The success of the Medicare prescription drug benefit provides strong evidence that competition among private drug plans is favorable to introducing government intervention to negotiate prescription drug prices, says Mike Leavitt, secretary of health and human services.


  • The average monthly premium has dropped by 42 percent, from an estimated $38 to $22 -- and there is a plan available for less than $20 a month in every state.
  • The net cost of the Medicare drug program has fallen by close to $200 billion since its passage in 2003.

Despite the achievement, some believe government can do a better job.  Often cited are the successes of the Department of Veterans Affairs (VA) prescription drug benefit program -- which negotiates prices -- and the government's massive buying power, as reasons for intervention.  But the reasoning may not hold up in the larger Medicare market, says Leavitt.

The VA formulary excludes a number of new drugs covered by the Medicare prescription benefit.  Even Lipitor, the world's best-selling drug, isn't on the VA formulary -- that may be one reason more than a million veterans are also getting drug coverage through Medicare.

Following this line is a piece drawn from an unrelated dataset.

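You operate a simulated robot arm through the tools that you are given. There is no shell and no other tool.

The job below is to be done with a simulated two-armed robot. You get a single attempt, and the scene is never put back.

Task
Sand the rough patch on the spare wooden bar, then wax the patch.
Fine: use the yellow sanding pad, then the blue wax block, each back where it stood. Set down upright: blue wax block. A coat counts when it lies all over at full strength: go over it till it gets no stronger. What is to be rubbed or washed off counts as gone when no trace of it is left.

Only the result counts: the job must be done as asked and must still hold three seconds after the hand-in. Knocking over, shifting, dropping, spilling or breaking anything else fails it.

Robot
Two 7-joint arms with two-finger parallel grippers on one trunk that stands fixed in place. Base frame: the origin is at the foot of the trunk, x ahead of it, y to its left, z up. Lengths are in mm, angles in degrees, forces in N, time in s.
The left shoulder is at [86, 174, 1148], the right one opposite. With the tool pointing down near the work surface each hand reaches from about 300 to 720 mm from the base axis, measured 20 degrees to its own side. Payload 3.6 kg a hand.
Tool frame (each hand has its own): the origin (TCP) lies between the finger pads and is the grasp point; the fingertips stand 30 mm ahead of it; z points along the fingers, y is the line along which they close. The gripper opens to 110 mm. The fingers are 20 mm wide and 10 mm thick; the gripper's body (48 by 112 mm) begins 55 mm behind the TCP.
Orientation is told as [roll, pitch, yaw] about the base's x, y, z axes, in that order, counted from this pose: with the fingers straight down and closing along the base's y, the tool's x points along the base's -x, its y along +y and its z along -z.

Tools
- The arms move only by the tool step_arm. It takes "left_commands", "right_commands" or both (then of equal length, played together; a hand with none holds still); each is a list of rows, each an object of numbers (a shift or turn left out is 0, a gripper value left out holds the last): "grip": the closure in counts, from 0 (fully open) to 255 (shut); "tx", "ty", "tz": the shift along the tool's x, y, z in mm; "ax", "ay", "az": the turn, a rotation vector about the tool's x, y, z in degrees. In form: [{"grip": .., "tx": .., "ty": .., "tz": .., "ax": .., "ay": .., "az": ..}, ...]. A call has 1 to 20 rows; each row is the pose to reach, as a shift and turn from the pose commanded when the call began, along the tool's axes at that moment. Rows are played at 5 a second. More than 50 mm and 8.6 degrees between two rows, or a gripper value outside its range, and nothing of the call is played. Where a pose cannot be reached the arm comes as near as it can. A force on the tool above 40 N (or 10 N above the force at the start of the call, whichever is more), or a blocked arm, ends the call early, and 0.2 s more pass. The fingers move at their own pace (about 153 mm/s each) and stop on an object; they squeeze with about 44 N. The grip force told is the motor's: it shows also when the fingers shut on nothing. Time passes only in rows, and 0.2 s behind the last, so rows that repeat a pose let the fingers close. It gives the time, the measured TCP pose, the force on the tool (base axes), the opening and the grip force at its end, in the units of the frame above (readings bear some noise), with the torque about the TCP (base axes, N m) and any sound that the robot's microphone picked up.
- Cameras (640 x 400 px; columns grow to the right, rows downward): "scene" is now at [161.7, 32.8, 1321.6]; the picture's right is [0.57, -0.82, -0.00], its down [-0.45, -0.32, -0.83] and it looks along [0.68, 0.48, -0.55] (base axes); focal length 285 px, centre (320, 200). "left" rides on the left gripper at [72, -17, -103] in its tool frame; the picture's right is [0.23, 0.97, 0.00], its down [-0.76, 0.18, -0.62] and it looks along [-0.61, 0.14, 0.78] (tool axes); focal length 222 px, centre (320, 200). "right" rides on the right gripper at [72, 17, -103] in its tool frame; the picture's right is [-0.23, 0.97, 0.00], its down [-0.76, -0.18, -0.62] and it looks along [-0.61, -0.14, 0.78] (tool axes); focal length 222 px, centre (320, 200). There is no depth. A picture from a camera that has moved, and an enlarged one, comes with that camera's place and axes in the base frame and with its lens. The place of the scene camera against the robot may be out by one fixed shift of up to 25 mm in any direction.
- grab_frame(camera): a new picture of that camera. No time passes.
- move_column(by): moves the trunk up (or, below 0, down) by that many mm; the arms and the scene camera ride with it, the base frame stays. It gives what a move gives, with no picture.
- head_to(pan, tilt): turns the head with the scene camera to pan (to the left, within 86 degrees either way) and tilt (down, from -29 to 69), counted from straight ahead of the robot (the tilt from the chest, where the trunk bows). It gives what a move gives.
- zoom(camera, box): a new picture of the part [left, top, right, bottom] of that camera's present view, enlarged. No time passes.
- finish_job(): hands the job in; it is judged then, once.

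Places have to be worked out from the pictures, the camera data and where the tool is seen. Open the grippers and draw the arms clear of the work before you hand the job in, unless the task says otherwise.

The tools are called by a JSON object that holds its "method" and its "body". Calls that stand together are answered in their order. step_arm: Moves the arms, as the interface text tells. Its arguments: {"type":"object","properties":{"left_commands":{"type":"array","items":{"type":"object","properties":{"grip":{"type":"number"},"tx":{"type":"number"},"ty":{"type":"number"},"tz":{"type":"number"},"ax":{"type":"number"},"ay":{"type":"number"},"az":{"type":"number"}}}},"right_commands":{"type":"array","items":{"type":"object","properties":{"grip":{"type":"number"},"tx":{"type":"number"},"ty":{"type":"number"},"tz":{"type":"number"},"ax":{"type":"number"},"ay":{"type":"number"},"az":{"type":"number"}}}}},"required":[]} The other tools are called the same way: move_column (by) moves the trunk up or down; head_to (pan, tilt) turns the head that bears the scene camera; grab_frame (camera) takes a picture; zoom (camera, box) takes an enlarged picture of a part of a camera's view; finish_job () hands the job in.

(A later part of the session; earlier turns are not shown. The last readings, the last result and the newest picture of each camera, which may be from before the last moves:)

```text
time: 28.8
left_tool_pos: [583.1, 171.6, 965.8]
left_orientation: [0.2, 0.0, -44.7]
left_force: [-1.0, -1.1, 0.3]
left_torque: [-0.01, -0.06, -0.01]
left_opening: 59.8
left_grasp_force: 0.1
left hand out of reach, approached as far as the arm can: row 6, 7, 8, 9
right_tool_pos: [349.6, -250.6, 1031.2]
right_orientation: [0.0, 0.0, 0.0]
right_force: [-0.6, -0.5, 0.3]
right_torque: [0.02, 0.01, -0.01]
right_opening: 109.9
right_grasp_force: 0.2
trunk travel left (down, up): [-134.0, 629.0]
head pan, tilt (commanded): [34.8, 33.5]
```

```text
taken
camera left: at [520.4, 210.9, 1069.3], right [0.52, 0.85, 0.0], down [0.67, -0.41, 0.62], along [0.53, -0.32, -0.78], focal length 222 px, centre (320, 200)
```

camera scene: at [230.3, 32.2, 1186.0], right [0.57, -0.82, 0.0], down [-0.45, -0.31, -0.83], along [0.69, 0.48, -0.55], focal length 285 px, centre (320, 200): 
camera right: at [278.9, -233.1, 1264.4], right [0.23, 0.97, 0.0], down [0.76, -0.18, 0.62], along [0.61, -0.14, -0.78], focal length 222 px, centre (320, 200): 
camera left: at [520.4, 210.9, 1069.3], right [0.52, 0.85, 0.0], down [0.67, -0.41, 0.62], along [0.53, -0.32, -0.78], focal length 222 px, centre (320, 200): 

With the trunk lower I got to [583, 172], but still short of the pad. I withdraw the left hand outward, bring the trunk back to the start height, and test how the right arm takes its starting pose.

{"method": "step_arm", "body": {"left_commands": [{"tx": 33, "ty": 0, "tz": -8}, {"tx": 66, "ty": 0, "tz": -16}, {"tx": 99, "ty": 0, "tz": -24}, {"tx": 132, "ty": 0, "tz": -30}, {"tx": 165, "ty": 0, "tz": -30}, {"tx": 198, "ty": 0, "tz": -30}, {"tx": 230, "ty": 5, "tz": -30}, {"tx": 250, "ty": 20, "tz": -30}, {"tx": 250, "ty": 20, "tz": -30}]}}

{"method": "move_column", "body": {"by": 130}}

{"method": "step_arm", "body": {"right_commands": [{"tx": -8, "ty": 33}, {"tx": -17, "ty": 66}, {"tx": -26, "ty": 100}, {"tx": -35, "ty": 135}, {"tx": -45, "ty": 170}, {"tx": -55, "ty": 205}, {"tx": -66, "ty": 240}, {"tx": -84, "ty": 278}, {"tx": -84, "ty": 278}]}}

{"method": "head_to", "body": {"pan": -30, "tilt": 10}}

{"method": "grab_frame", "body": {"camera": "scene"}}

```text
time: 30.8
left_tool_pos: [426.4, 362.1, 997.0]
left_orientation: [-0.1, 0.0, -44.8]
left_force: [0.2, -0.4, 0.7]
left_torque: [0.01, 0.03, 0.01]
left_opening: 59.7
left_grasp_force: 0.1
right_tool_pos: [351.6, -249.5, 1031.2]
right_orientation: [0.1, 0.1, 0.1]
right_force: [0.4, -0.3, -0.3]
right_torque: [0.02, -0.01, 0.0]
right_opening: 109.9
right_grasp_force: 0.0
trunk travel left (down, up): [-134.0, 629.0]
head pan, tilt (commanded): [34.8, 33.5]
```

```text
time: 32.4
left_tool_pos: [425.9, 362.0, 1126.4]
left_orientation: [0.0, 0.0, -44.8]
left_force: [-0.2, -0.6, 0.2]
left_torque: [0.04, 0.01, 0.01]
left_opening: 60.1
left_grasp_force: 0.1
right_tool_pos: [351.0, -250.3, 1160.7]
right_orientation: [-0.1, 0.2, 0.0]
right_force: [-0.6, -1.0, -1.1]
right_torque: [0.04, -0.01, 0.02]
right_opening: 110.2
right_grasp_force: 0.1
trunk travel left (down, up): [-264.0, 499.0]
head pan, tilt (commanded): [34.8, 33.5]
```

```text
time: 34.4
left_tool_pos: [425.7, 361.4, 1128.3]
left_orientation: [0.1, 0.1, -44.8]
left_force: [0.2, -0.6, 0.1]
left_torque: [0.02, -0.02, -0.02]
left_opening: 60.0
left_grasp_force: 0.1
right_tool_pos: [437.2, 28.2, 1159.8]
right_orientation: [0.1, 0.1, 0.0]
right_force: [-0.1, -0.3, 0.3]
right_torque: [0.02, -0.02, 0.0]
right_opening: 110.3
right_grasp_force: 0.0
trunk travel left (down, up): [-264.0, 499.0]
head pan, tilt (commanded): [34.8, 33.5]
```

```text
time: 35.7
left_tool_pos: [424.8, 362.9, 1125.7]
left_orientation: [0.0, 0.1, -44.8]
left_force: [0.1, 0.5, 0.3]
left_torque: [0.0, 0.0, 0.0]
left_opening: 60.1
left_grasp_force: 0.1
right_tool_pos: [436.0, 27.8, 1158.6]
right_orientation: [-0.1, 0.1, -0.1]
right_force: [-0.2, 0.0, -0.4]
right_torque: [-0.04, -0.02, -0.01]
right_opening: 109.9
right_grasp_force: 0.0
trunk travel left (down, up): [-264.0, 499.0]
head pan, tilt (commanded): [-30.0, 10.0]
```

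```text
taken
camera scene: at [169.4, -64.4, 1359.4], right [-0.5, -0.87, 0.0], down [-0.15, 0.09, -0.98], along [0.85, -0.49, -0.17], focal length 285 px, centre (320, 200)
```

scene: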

Also, the federal government has nowhere near the market power of the private sector, says Leavitt:

  • Private-sector insurance plans and pharmacy benefit managers, who negotiate prices between drug companies and pharmacies, cover about 241 million people, or 80 percent of the population.
  • At most, Medicare could cover 43 million.

If the federal government begins picking drugs and setting prices for all Medicare beneficiaries, administrative costs would add a new burden to taxpayers, says Leavitt.

There is a proper role for government in health care, but it should not be in the business of setting drug prices or controlling access to drugs.